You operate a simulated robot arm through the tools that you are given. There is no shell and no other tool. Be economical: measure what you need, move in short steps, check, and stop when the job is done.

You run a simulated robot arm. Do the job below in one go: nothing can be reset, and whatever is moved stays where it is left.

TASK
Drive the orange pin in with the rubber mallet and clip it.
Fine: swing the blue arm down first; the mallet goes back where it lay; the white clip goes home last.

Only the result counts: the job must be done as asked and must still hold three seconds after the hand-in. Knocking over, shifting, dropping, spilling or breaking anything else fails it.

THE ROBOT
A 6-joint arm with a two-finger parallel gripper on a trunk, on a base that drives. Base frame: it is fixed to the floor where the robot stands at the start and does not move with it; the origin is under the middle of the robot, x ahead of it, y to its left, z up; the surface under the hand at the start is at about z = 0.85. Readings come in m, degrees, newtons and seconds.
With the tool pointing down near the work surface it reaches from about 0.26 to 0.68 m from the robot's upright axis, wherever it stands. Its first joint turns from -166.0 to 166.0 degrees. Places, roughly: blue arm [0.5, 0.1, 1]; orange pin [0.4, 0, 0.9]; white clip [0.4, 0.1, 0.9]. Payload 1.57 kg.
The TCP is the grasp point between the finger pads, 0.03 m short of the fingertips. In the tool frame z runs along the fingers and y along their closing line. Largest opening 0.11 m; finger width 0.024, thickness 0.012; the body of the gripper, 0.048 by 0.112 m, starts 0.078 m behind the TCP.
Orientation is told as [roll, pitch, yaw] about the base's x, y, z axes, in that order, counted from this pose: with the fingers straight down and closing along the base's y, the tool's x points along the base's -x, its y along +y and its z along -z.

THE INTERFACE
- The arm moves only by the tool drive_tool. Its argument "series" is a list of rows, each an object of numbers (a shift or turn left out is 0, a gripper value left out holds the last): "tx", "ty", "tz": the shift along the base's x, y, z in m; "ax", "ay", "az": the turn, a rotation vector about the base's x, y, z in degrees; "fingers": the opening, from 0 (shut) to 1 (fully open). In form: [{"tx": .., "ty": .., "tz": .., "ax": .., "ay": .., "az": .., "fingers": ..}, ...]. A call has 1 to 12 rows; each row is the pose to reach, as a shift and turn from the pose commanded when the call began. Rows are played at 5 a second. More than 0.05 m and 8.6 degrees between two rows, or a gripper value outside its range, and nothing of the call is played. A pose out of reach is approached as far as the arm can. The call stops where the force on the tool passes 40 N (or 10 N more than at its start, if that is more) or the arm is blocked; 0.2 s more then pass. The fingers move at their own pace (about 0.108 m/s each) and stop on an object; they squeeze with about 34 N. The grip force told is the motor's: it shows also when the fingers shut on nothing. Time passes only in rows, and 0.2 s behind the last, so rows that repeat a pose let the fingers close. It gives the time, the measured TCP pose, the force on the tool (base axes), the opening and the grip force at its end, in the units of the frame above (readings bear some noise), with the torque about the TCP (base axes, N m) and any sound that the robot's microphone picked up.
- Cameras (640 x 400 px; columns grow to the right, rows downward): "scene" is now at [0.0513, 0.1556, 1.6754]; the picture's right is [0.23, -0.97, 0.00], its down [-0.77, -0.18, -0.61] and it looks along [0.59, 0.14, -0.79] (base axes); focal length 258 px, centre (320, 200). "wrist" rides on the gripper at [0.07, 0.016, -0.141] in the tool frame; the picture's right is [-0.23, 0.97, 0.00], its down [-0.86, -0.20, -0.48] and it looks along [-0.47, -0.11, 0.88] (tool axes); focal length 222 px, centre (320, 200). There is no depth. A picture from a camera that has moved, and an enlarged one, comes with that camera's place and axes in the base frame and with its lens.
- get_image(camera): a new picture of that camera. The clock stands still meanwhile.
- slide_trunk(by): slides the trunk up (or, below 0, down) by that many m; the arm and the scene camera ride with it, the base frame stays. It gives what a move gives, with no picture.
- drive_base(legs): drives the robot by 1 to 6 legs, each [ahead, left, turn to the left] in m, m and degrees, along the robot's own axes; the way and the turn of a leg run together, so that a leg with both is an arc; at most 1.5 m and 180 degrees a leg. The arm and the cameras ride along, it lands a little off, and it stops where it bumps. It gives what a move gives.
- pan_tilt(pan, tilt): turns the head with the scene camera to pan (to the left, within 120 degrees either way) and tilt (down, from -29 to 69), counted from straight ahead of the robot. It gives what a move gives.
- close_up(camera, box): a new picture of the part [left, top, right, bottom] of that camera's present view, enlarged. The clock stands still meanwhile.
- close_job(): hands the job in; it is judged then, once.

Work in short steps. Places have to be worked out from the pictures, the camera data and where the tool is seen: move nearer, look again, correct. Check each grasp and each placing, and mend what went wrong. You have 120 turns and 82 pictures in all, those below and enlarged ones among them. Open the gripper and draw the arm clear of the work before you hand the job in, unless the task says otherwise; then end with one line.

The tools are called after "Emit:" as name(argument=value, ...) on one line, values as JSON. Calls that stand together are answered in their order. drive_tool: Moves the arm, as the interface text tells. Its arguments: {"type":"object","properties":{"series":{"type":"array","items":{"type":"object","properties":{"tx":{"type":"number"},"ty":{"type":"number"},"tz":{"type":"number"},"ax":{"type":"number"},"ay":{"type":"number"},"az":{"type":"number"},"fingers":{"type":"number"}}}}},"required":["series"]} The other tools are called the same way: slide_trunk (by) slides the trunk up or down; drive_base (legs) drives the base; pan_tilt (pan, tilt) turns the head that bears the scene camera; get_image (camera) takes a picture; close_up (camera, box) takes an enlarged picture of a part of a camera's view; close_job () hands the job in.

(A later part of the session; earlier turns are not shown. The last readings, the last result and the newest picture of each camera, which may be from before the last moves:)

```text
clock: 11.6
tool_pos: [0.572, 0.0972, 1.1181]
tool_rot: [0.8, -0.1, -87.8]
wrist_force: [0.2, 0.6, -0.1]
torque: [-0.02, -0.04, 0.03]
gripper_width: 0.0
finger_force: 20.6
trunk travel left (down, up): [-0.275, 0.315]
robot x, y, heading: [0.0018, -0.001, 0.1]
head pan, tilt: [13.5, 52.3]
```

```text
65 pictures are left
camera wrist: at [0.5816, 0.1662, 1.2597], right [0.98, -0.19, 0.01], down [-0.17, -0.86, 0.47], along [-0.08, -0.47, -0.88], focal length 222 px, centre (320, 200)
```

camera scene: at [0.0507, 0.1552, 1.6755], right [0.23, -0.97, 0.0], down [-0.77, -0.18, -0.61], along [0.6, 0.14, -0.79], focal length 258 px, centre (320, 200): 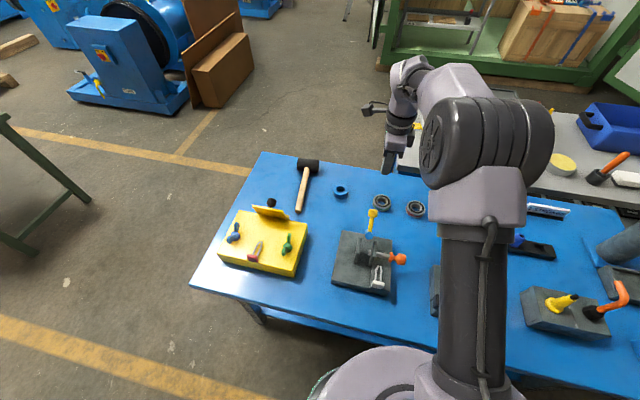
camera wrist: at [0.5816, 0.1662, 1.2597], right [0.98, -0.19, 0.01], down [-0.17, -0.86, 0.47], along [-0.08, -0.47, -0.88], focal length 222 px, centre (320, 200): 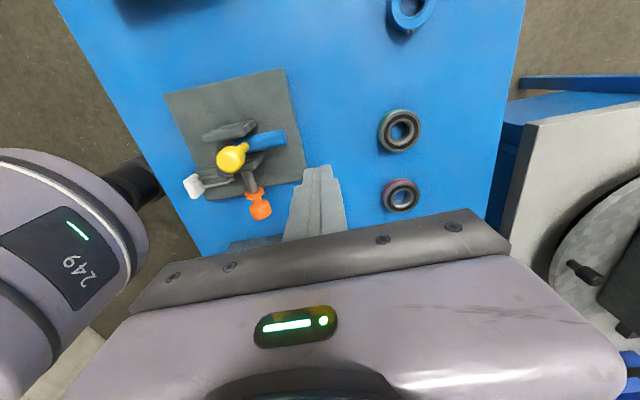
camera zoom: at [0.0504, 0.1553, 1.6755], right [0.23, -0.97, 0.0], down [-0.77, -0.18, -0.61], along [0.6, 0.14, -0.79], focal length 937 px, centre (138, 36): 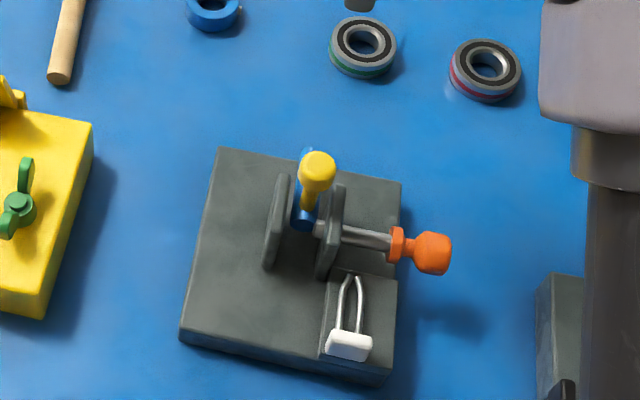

^^^^^^^^^^^^^^^^

§ **TASK INSTRUCTIONS**
Except for the pictures, copy the material above exactly. Put each line that is not blank into a JSON list as a string.

§ **ANSWER TO THE EXERCISE**
[
  "You operate a simulated robot arm through the tools that you are given. There is no shell and no other tool. Be economical: measure what you need, move in short steps, check, and stop when the job is done.",
  "You run a simulated robot arm. Do the job below in one go: nothing can be reset, and whatever is moved stays where it is left.",
  "TASK",
  "Drive the orange pin in with the rubber mallet and clip it.",
  "Fine: swing the blue arm down first; the mallet goes back where it lay; the white clip goes home last.",
  "Only the result counts: the job must be done as asked and must still hold three seconds after the hand-in. Knocking over, shifting, dropping, spilling or breaking anything else fails it.",
  "THE ROBOT",
  "A 6-joint arm with a two-finger parallel gripper on a trunk, on a base that drives. Base frame: it is fixed to the floor where the robot stands at the start and does not move with it; the origin is under the middle of the robot, x ahead of it, y to its left, z up; the surface under the hand at the start is at about z = 0.85. Readings come in m, degrees, newtons and seconds.",
  "With the tool pointing down near the work surface it reaches from about 0.26 to 0.68 m from the robot's upright axis, wherever it stands. Its first joint turns from -166.0 to 166.0 degrees. Places, roughly: blue arm [0.5, 0.1, 1]; orange pin [0.4, 0, 0.9]; white clip [0.4, 0.1, 0.9]. Payload 1.57 kg.",
  "The TCP is the grasp point between the finger pads, 0.03 m short of the fingertips. In the tool frame z runs along the fingers and y along their closing line. Largest opening 0.11 m; finger width 0.024, thickness 0.012; the body of the gripper, 0.048 by 0.112 m, starts 0.078 m behind the TCP.",
  "Orientation is told as [roll, pitch, yaw] about the base's x, y, z axes, in that order, counted from this pose: with the fingers straight down and closing along the base's y, the tool's x points along the base's -x, its y along +y and its z along -z.",
  "THE INTERFACE",
  "- The arm moves only by the tool drive_tool. Its argument \"series\" is a list of rows, each an object of numbers (a shift or turn left out is 0, a gripper value left out holds the last): \"tx\", \"ty\", \"tz\": the shift along the base's x, y, z in m; \"ax\", \"ay\", \"az\": the turn, a rotation vector about the base's x, y, z in degrees; \"fingers\": the opening, from 0 (shut) to 1 (fully open). In form: [{\"tx\": .., \"ty\": .., \"tz\": .., \"ax\": .., \"ay\": .., \"az\": .., \"fingers\": ..}, ...]. A call has 1 to 12 rows; each row is the pose to reach, as a shift and turn from the pose commanded when the call began. Rows are played at 5 a second. More than 0.05 m and 8.6 degrees between two rows, or a gripper value outside its range, and nothing of the call is played. A pose out of reach is approached as far as the arm can. The call stops where the force on the tool passes 40 N (or 10 N more than at its start, if that is more) or the arm is blocked; 0.2 s more then pass. The fingers move at their own pace (about 0.108 m/s each) and stop on an object; they squeeze with about 34 N. The grip force told is the motor's: it shows also when the fingers shut on nothing. Time passes only in rows, and 0.2 s behind the last, so rows that repeat a pose let the fingers close. It gives the time, the measured TCP pose, the force on the tool (base axes), the opening and the grip force at its end, in the units of the frame above (readings bear some noise), with the torque about the TCP (base axes, N m) and any sound that the robot's microphone picked up.",
  "- Cameras (640 x 400 px; columns grow to the right, rows downward): \"scene\" is now at [0.0513, 0.1556, 1.6754]; the picture's right is [0.23, -0.97, 0.00], its down [-0.77, -0.18, -0.61] and it looks along [0.59, 0.14, -0.79] (base axes); focal length 258 px, centre (320, 200). \"wrist\" rides on the gripper at [0.07, 0.016, -0.141] in the tool frame; the picture's right is [-0.23, 0.97, 0.00], its down [-0.86, -0.20, -0.48] and it looks along [-0.47, -0.11, 0.88] (tool axes); focal length 222 px, centre (320, 200). There is no depth. A picture from a camera that has moved, and an enlarged one, comes with that camera's place and axes in the base frame and with its lens.",
  "- get_image(camera): a new picture of that camera. The clock stands still meanwhile.",
  "- slide_trunk(by): slides the trunk up (or, below 0, down) by that many m; the arm and the scene camera ride with it, the base frame stays. It gives what a move gives, with no picture.",
  "- drive_base(legs): drives the robot by 1 to 6 legs, each [ahead, left, turn to the left] in m, m and degrees, along the robot's own axes; the way and the turn of a leg run together, so that a leg with both is an arc; at most 1.5 m and 180 degrees a leg. The arm and the cameras ride along, it lands a little off, and it stops where it bumps. It gives what a move gives.",
  "- pan_tilt(pan, tilt): turns the head with the scene camera to pan (to the left, within 120 degrees either way) and tilt (down, from -29 to 69), counted from straight ahead of the robot. It gives what a move gives.",
  "- close_up(camera, box): a new picture of the part [left, top, right, bottom] of that camera's present view, enlarged. The clock stands still meanwhile.",
  "- close_job(): hands the job in; it is judged then, once.",
  "Work in short steps. Places have to be worked out from the pictures, the camera data and where the tool is seen: move nearer, look again, correct. Check each grasp and each placing, and mend what went wrong. You have 120 turns and 82 pictures in all, those below and enlarged ones among them. Open the gripper and draw the arm clear of the work before you hand the job in, unless the task says otherwise; then end with one line.",
  "The tools are called after \"Emit:\" as name(argument=value, ...) on one line, values as JSON. Calls that stand together are answered in their order. drive_tool: Moves the arm, as the interface text tells. Its arguments: {\"type\":\"object\",\"properties\":{\"series\":{\"type\":\"array\",\"items\":{\"type\":\"object\",\"properties\":{\"tx\":{\"type\":\"number\"},\"ty\":{\"type\":\"number\"},\"tz\":{\"type\":\"number\"},\"ax\":{\"type\":\"number\"},\"ay\":{\"type\":\"number\"},\"az\":{\"type\":\"number\"},\"fingers\":{\"type\":\"number\"}}}}},\"required\":[\"series\"]} The other tools are called the same way: slide_trunk (by) slides the trunk up or down; drive_base (legs) drives the base; pan_tilt (pan, tilt) turns the head that bears the scene camera; get_image (camera) takes a picture; close_up (camera, box) takes an enlarged picture of a part of a camera's view; close_job () hands the job in.",
  "(A later part of the session; earlier turns are not shown. The last readings, the last result and the newest picture of each camera, which may be from before the last moves:)",
  "```text",
  "clock: 11.6",
  "tool_pos: [0.572, 0.0972, 1.1181]",
  "tool_rot: [0.8, -0.1, -87.8]",
  "wrist_force: [0.2, 0.6, -0.1]",
  "torque: [-0.02, -0.04, 0.03]",
  "gripper_width: 0.0",
  "finger_force: 20.6",
  "trunk travel left (down, up): [-0.275, 0.315]",
  "robot x, y, heading: [0.0018, -0.001, 0.1]",
  "head pan, tilt: [13.5, 52.3]",
  "```",
  "```text",
  "65 pictures are left",
  "camera wrist: at [0.5816, 0.1662, 1.2597], right [0.98, -0.19, 0.01], down [-0.17, -0.86, 0.47], along [-0.08, -0.47, -0.88], focal length 222 px, centre (320, 200)",
  "```",
  "camera scene: at [0.0507, 0.1552, 1.6755], right [0.23, -0.97, 0.0], down [-0.77, -0.18, -0.61], along [0.6, 0.14, -0.79], focal length 258 px, centre (320, 200): ",
  "camera wrist: at [0.5816, 0.1662, 1.2597], right [0.98, -0.19, 0.01], down [-0.17, -0.86, 0.47], along [-0.08, -0.47, -0.88], focal length 222 px, centre (320, 200): ",
  "camera zoom: at [0.0504, 0.1553, 1.6755], right [0.23, -0.97, 0.0], down [-0.77, -0.18, -0.61], along [0.6, 0.14, -0.79], focal length 937 px, centre (138, 36): "
]